Warta SIMPOSIUM LAKPESDAM NU MESIR (2)

Hasan Hanafi: Hendaknya Islam ‘Dibumikan’

Ahad, 7 November 2010 | 06:09 WIB

Kairo, NU Online
Pemikir muslim terkemuka Hasan Hanafi menyatakan, hendaknya Islam dibumikan pada tempat dan kondisi tertentu, melalui penyesuaian dengan kultur-budaya masyarakat setempat.

Hal ini seperti apa yang sudah dipraktikkan melalui pesantren-pesantren yang bertebaran di Indonesia. Peranan pesantren ini telah menjadikan tranformasi Islam lebih cepat dan mudah diterima oleh banyak kalangan di Indonesia.<>

Pendekatan Islam kultural ini, bagi Hasan Hanafi adalah potret Islam yang membumi. Menurutnya, Islam yang membumi merupakan representasi Islam yang tidak hanya berkutat pada struktur, tapi lebih mengedepankan kultur.

Bahkan disinggung di awal pembicaraannya, bagaimana sikap-sikap Gus Dur terhadap setiap fenomena sosial yang berkembang di masyarakat. Dia juga memberikan apresiasi setinggi-tingginya kepada para kader NU yang mampu berdinamika dengan baik dan konsisten dalam bidang keilmuan di Indonesia.

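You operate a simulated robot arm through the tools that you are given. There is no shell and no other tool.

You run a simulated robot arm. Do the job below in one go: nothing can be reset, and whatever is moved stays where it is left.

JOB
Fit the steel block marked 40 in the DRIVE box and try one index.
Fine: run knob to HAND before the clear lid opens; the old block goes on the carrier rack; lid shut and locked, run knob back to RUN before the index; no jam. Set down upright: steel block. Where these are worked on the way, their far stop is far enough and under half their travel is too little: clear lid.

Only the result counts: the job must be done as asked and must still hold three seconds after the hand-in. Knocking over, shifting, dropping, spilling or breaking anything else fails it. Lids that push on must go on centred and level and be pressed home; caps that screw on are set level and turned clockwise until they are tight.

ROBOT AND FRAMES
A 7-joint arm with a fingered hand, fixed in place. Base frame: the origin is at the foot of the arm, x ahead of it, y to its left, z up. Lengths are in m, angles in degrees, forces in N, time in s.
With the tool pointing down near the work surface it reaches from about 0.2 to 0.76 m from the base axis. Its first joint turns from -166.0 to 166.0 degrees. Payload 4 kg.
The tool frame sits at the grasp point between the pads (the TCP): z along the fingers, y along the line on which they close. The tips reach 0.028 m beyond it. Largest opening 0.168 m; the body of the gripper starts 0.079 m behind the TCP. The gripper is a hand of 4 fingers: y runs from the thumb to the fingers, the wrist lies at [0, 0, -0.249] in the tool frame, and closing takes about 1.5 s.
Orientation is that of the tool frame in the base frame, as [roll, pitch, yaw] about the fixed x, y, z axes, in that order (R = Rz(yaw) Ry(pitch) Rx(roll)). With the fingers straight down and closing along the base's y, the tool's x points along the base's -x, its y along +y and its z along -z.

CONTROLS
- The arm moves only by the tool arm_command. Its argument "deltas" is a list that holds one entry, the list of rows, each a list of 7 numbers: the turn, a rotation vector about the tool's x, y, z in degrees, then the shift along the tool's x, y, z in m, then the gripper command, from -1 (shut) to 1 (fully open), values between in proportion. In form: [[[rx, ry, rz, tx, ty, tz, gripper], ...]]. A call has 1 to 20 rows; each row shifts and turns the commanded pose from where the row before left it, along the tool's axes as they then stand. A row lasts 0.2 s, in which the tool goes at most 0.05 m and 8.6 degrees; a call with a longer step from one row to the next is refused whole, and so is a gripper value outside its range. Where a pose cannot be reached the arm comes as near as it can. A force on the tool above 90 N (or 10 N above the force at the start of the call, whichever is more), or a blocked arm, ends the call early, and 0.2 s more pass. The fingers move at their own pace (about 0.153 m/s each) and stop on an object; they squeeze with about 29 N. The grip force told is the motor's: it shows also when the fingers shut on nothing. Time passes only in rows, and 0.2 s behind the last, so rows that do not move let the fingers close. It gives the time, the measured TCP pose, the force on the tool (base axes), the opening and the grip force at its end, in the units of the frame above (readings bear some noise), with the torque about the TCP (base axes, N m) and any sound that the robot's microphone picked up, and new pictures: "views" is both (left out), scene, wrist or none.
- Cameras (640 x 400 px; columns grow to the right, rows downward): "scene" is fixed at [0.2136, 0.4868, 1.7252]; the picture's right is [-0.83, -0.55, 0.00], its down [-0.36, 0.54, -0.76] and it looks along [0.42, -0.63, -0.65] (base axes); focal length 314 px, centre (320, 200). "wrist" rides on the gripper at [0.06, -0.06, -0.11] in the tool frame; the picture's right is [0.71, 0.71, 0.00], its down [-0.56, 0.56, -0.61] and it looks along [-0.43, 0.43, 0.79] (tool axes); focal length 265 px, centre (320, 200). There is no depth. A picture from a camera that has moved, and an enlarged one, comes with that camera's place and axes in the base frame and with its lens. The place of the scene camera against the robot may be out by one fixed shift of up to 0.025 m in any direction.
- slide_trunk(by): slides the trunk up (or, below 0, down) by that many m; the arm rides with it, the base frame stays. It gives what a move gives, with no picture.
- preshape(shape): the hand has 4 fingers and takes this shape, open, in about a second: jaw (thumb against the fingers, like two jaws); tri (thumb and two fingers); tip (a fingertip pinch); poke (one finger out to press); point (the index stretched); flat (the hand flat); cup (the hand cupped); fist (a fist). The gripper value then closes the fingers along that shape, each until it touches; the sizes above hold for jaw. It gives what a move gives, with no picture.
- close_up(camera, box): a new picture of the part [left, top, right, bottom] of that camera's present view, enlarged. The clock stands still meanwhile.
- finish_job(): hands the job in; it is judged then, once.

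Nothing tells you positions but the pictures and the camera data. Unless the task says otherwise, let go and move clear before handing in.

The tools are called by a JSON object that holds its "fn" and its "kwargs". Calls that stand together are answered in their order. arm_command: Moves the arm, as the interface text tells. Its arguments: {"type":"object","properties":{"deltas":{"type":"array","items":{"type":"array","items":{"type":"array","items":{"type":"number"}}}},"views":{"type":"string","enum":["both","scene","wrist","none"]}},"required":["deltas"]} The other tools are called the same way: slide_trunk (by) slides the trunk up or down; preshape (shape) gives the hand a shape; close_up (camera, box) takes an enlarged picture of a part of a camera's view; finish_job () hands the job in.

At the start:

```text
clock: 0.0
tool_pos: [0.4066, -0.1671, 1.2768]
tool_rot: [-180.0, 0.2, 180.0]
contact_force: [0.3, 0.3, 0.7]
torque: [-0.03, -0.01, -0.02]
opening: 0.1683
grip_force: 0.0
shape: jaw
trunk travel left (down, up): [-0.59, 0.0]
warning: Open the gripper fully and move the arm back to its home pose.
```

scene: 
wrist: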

Bagi Hasan Hanafi, Indonesia adalah percontohan Islam kultural. Menurutnya, Indonesia adalah ka`bah Islam di Asia, sebagaimana Mesir ka`bah Islam di dunia Arab (Indonesia ka’bah al-Islam fi Asia kamâ anna Mashr ka’bah al-Islam fi duwal al-‘arabiyyah).

Selanjutnya, Hasan Hanafi memaparkan bahwa gerakan-gerakan Islam berakar dari imperialisme Barat sebagai faktor eksternal (al-`âmil al-khârijiy) kemunculannya. Faktor eksternal ini tak hanya terjadi di Negara Arab, melainkan juga di Indonesia. Disamping itu, pelbagai ‘benturan pemikiran’ dalam tubuh umat Islam ditengarai sebagai faktor internal (al-`âmil al-dâkhiliy) yang melandasi gerakannya. Maka, gerakan Islam (al-harakât al-Islâmiyah) sejatinya merupakan fenomena sosial yang terlahir dari faktor-faktor yang melingkupi, baik eksternal ataupun internal.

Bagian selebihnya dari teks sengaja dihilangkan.